There are a host of sports you can get your dog into that involve bite work. The most popular bite-sports are IPO aka Schutzhund, PSA (Protection Sports Association), Mondio Ring, and French Ring. This article will compare the differences between IPO and PSA.
First lets dive into the basics, the core fundamentals of each dog sport. Take note that I’m only diving into this at a mile-high view. To help you explore which dog sport you might be interested in. To find out which sport will fit you, you must research a local club in your area, go meet with them and watch what they do. My words admittedly don’t give either sport the true justice they deserve.

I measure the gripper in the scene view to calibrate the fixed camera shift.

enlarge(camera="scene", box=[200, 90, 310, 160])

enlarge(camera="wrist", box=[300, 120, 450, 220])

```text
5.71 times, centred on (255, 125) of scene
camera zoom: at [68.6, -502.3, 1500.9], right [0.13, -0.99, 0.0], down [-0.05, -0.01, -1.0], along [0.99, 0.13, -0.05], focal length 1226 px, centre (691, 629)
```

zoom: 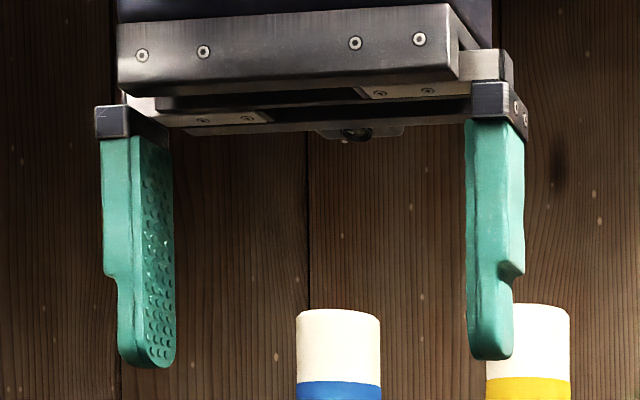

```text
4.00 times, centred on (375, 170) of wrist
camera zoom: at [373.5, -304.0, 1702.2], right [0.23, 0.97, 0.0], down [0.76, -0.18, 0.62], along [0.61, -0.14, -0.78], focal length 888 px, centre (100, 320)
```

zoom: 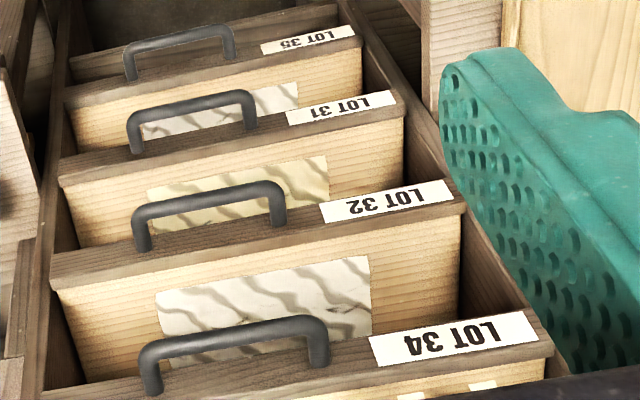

IPO is centered around 3 main skill sets obedience, tracking and protection. Obedience in Schutzhund is very structured and routine with no distractions other than the judge and a small group on the trial field. The main exercises are focused heeling, recall, down and sit in motion, dumbbell retrieve, and a long down stay with no handler interaction. Tracking consists of tracking on a grass field with a track laid by the handler in the lower levels of competition. There are articles on the track, which the dog must alert on. The protection exercises in IPO consist of a blind search, bark and hold, courage test, and transporting a “prisoner”. All bites are given on an “barrel sleeve”, in this sport the dogs will never see a bite suit on the trial field.
PSA (Protection Sports Association)
PSA is structured around 2 main skill sets; obedience and protection. There is no tracking in PSA. The obedience in PSA is similar to that of IPO in the exercises that are required. There is no dumbbell retrieve, but there is a food refusal test in the higher competition levels. One major difference in PSA obedience is that there are distractions on the field, decoys, balls, frisbees you name it. PSA obedience is not sanitized as it is in IPO. The protection exercises are vastly different than IPO as well. In PSA the exercises are more scenario based. For example there is a carjacking scenario, you will be sending the dog on directed bites and fend off 2 decoys. Plus, there are surprise scenarios that will only be disclosed on trial day. PSA focuses on real-life situations, including a bad guy putting a large amount of pressure on the dog. All PSA scenarios are done with a bite suit on the decoy, unless in the PDC-Sleeve division.
Now, I want to give you my opinion on these two dog sports.
Disclaimer, this is my opinion and is based off of my experiences in training for both sports and spectating. I haven’t trialed yet because I switched sports halfway through my dog’s development. Which sucks and has set me back quite a bit.
>I personally choose PSA over IPO. Here’s why, I want a real dog that is not only good for a routine set of tasks. (Harsh I know) I’ve seen FANTASTIC IPO dogs that when it comes down to it would not and will not bite a man without a sleeve on. I’ve decoyed for these dogs and know it to be true. I’ve seen World Championship IPO dogs break from too much pressure of a man screaming and waving a stick at them. I also have a strong distaste in my mouth for the way I was treated in the IPO community, when I entered it.
PSA is the new kid on the block that gets away from the structure and routine of IPO. The community is more supportive as a whole and there is not near as much bureaucracy or politics as there is with IPO. The training fits my needs and offers me the confidence that my dog will perform under stress and in real-life situations.
That’s my take on PSA vs IPO. As I said earlier the choice is yours. If you want a dog that is more show than go choose IPO, if you want a dog that will protect you in real life, PSA. Either way, you are sure to be happy. Just make sure you do your research and visit a local club before you commit to either.